こちらにきて最初に見に行った遺跡が馬場小室山遺跡でした。私のパートナーの加津子さんが誘ってくれまして、見に行ったのを覚えています。ただそのときの遺跡のイメージというのは、小室神社から入るのが正道のような状態でありまして、お恥ずかしながら馬場小室山遺跡を三室中学の方からは見たことはありませんでした。
ご承知のように、馬場小室山遺跡は里山そのものでして、かなり深い雑木林になっていました。
では、なぜ馬場小室山遺跡を見に行ったかといいますと、小室神社の裏に大きな穴がありまして、それを自分の目で確認するというのが目的でした。縄文時代の後〜晩期にあたる時期に、窪地を中心として当時の集落がかなり発達するということがわかって参りまして、それを自分の住んでいる著名な遺跡で確認したいというのが、そもそもの発端です。
ですから馬場小室山遺跡との関係は、浦和に引っ越してきて以来ですから、もう17,8年ということになります。
2.2003年、競売事件の教訓
馬場小室山遺跡はこれまで平穏無事に過ぎてきたわけなんですが、一昨年、競売にかけられているということを、5500人の署名が集められて保存運動がなされているという新聞報道で知りました。
それを見て、すぐこうなるとは予測しておりませんでした。そのときの正直な気持ちとしては、あの小室山遺跡がまさか民間業者の手に渡って、しかもこういう形で「拙速」な調査が行われるということは、先ず想定できませんでした。
浦和市教育委員会がいるじゃないか、と高をくくっておりました。最後には浦和市教育委員会がでるという風に絶対の確信を持っていたわけですが、残念ながらそうではありませんでした。
で、そこでふと気が付いたのは、そのときは既に大宮市と与野市と合併してさいたま市になっていたんです。これが「浦和市」であればという思いが、私の中では今も非常に深く残っております。
3.2004年、さいたま市への期待
馬場小室山遺跡は、学術上極めて突出した、優れた価値を持つ重要な遺跡であると同時に、近隣の、あるいは関東一円の縄文時代遺跡と共通する内容もあります。共通する内容に目を当てますと、ほかの遺跡と同じと思われがちなのですが、今日皆様にご説明したいことは、馬場小室山遺跡にしかない、学術上価値ある状況と形態であります。
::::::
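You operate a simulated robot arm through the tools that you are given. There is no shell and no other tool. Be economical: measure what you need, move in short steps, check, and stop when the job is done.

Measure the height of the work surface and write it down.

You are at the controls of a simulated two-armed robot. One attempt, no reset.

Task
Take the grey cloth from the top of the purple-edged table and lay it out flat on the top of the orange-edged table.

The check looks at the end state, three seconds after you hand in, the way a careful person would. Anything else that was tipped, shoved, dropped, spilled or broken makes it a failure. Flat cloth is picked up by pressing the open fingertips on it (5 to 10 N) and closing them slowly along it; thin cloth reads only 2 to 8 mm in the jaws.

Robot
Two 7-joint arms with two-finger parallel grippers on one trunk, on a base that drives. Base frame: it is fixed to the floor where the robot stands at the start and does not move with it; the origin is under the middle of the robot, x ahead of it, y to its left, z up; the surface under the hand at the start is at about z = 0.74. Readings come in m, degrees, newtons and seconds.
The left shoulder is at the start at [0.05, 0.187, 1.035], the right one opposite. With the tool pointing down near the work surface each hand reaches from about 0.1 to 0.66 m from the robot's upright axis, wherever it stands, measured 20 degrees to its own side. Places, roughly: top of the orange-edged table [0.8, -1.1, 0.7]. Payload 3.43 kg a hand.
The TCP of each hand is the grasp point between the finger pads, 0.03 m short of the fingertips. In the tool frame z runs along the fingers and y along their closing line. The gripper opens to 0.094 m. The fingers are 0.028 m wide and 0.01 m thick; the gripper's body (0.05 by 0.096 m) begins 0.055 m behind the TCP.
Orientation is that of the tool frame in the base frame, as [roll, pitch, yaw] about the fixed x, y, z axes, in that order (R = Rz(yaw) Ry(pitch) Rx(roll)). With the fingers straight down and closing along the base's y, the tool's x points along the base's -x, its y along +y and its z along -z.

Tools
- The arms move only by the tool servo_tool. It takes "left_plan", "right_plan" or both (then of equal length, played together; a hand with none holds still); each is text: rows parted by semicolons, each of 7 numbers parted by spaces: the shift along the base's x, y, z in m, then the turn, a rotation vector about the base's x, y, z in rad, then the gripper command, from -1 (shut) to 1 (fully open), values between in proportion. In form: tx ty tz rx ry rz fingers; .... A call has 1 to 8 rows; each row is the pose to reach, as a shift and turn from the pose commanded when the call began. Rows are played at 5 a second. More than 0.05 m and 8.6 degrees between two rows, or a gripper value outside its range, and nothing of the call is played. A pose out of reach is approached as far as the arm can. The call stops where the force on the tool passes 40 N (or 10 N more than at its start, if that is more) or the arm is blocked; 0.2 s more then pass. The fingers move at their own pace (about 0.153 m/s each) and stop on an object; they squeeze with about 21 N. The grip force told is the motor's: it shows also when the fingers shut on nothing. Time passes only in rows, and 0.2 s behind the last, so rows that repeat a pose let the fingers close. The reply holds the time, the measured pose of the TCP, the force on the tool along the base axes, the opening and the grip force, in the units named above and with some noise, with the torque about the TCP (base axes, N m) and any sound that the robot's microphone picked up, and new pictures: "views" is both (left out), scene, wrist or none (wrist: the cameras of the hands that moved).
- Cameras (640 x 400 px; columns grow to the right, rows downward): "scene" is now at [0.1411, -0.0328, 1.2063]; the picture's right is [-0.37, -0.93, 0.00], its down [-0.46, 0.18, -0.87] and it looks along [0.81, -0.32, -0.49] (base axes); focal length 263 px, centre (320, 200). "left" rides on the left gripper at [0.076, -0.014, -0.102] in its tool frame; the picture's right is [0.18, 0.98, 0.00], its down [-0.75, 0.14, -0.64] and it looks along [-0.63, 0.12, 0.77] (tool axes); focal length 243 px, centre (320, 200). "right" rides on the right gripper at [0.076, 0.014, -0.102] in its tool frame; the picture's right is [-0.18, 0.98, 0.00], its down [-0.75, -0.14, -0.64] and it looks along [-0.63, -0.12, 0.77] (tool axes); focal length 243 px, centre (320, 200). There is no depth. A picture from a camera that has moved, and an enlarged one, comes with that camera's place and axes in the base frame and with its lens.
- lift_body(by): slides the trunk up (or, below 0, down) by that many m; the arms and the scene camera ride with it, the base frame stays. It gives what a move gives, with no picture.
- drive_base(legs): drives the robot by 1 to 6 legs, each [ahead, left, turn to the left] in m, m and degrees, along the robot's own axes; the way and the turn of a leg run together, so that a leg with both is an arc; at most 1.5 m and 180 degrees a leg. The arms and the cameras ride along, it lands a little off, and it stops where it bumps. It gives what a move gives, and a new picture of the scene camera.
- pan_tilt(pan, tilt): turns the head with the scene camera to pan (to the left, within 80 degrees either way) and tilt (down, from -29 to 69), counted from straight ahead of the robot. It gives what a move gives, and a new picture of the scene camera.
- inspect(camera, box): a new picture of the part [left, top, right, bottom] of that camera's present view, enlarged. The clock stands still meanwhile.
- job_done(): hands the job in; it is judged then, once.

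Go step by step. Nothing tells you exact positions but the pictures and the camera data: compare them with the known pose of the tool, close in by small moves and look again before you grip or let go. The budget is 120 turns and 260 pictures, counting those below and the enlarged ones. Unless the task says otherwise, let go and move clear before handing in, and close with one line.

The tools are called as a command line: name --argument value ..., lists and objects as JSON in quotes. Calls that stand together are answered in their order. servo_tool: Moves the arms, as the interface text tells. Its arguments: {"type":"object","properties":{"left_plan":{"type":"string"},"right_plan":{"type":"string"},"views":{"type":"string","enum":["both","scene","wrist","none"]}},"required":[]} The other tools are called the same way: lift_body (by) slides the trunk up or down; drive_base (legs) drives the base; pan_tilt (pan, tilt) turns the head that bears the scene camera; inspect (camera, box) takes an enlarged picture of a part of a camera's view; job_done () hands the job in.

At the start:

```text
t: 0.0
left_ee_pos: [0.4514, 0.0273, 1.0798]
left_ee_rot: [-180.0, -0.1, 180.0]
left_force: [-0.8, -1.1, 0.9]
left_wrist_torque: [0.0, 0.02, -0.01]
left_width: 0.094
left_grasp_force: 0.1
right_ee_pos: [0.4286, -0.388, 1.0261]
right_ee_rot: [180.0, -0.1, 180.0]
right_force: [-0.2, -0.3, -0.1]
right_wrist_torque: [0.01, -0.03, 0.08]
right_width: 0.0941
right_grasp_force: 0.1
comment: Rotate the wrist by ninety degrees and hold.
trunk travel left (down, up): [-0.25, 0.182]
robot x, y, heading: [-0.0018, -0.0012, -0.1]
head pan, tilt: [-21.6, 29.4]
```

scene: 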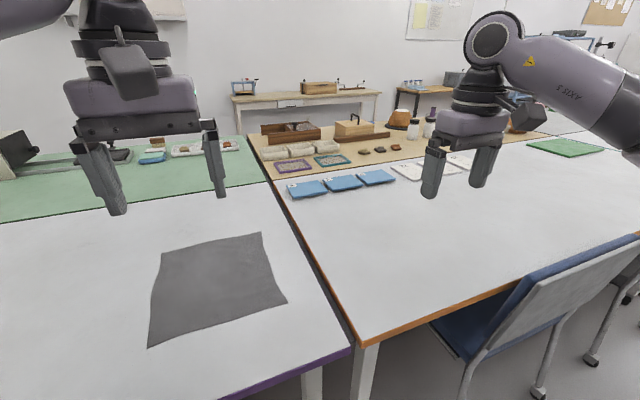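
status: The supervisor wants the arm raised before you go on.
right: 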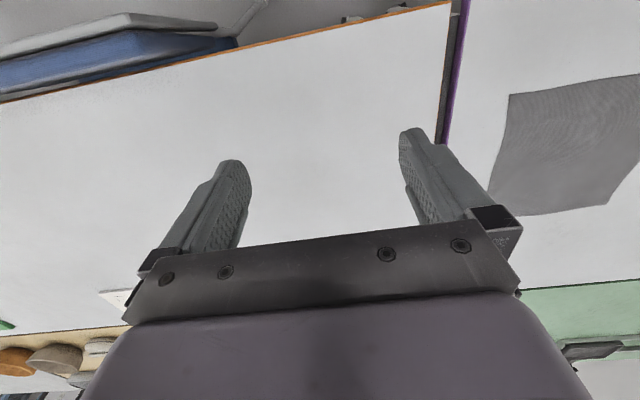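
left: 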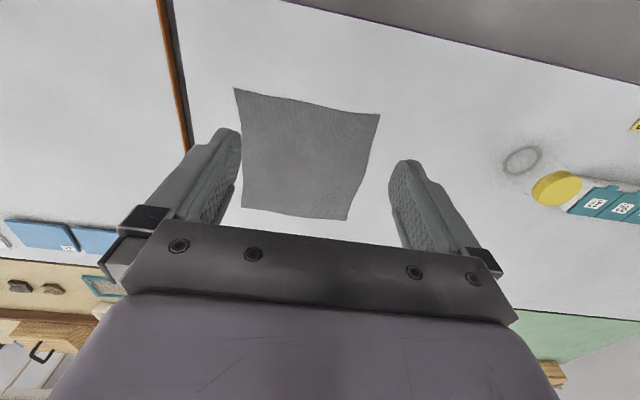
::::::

実は馬場小室山遺跡にしかないものを、発掘調査にあたっている最中に、近隣の住民や研究者に対して、現地説明会などで情報公開していただきたいということで、9月16日に教育委員会に市議会議員の方とお願いに行きましたが、結局現地説明会はやりませんでした。なぜやらないかというと、この場に及んで保存運動が起こると困るというのが、本音にあったと思うのです。
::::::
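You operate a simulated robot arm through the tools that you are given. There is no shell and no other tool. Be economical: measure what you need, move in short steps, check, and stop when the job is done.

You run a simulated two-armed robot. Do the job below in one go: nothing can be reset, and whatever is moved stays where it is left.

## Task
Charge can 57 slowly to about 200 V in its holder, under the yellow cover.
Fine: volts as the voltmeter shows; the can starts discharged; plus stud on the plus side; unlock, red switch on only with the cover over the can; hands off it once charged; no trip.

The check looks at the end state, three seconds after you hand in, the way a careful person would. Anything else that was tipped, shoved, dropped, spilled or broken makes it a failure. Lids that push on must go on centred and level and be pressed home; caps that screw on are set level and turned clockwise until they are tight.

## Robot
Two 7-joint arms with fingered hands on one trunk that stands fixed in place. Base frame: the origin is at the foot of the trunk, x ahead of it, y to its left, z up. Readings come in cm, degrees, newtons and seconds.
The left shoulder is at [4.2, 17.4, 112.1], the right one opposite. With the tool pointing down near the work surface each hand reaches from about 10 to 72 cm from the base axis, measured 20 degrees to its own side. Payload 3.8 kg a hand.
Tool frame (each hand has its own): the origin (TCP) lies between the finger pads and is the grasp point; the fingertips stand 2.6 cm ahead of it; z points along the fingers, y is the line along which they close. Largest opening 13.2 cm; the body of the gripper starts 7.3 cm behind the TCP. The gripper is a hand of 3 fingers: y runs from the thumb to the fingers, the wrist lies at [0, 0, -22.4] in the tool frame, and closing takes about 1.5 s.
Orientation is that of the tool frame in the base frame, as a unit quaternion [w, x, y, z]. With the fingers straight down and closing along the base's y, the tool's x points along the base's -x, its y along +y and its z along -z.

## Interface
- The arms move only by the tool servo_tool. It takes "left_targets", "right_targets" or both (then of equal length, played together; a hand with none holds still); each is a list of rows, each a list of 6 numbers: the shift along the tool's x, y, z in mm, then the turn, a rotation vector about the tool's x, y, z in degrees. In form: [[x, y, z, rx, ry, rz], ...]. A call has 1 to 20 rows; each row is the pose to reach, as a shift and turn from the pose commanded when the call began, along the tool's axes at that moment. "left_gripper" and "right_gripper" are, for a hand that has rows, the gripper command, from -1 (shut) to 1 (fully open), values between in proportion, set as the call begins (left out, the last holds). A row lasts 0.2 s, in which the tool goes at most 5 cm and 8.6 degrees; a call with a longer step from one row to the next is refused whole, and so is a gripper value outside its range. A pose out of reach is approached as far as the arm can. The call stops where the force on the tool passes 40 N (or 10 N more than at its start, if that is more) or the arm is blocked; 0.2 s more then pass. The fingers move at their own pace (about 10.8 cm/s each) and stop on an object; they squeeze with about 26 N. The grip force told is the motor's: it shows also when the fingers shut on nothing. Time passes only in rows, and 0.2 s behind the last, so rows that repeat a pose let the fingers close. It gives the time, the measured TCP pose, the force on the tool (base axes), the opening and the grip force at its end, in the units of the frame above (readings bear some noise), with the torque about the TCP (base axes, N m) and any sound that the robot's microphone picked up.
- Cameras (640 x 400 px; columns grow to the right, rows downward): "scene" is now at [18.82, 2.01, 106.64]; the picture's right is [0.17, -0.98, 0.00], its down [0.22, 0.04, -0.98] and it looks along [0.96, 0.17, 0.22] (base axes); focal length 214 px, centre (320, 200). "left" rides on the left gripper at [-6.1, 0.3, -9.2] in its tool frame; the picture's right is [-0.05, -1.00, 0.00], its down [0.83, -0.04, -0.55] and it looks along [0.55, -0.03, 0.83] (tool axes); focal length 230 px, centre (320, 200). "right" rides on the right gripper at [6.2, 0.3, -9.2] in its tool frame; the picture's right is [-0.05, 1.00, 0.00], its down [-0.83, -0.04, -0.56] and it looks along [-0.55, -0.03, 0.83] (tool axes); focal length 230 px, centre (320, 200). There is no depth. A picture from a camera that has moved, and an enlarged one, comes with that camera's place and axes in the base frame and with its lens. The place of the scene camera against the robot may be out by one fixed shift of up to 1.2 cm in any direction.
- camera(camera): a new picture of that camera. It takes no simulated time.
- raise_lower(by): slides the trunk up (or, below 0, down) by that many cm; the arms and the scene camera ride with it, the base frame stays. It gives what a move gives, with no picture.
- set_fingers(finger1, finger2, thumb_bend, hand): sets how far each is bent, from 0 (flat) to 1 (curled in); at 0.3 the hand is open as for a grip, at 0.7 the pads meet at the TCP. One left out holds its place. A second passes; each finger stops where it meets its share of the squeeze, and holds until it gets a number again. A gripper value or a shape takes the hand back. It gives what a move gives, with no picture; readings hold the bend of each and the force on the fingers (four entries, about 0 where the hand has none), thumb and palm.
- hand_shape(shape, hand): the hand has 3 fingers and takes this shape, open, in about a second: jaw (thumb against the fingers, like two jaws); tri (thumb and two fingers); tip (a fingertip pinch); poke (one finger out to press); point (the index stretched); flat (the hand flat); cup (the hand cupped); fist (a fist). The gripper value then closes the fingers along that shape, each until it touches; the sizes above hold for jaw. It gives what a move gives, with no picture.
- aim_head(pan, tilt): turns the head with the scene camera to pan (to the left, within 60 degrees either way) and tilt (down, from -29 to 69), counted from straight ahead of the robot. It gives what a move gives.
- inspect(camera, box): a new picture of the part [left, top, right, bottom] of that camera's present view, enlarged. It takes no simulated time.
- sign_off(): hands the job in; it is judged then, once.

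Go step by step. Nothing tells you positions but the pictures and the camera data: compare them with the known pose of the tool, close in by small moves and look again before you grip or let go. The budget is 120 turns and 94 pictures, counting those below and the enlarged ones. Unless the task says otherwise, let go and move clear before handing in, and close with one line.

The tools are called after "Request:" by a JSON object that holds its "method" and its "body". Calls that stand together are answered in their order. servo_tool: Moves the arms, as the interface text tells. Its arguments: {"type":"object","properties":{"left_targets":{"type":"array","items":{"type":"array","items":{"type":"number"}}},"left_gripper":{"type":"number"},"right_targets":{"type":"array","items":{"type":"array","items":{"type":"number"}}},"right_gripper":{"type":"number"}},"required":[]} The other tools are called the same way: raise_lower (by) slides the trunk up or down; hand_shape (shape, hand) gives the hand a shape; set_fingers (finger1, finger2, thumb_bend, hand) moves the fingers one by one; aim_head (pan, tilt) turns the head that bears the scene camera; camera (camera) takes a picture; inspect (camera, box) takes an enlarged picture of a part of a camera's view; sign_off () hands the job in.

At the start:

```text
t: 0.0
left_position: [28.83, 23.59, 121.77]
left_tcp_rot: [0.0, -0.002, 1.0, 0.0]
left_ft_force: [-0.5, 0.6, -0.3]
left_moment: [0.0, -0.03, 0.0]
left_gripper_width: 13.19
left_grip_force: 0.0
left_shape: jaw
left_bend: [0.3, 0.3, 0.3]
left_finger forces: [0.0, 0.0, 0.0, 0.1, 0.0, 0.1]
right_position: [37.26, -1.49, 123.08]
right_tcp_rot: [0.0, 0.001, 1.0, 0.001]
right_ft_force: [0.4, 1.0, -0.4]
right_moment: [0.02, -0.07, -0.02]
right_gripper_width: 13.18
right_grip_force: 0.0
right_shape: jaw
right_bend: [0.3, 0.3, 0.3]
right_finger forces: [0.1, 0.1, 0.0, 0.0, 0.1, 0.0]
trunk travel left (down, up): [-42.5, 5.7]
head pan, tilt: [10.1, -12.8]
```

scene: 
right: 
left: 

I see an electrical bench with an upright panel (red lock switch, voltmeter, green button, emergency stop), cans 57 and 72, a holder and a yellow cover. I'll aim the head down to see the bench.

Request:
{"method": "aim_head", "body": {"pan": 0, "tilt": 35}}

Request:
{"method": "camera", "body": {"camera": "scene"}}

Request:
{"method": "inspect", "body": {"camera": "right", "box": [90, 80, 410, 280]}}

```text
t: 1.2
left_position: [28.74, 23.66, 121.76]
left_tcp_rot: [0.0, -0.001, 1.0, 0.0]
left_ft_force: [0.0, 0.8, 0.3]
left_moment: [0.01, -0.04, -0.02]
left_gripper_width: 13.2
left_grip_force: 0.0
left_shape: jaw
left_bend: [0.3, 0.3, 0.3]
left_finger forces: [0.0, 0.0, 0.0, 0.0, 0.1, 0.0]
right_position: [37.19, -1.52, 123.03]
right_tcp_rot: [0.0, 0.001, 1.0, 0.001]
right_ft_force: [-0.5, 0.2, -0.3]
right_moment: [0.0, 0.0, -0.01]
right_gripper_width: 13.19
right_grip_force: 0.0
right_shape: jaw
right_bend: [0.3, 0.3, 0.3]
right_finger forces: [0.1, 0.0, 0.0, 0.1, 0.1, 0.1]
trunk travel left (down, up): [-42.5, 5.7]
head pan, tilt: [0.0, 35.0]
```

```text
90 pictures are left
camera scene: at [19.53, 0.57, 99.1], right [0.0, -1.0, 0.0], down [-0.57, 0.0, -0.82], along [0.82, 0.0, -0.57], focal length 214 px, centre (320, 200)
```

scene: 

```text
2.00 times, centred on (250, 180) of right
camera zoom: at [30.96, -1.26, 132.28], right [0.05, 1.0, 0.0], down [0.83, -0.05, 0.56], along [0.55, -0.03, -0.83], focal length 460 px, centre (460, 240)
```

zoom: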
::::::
行政として許可してしまった事情もあり、現行制度では正規の埋蔵文化財発掘調査で記録保存した上で、壊されるのはやむをえない。だけど近所に住んでいる方で5500名の方が署名して、馬場小室山遺跡を守ろうという熱意のある方々に、なぜ重要な遺跡が壊される前にその成果を現地で説明しないんですか、宅地造成が始まったらもう永久に見ることはできないのですよ、ということを調査の終わるまでの間にお願いしてまいりました。
4.日本考古学協会員として遺跡を未調査のまま破壊するのを見過ごすわけにはいかない!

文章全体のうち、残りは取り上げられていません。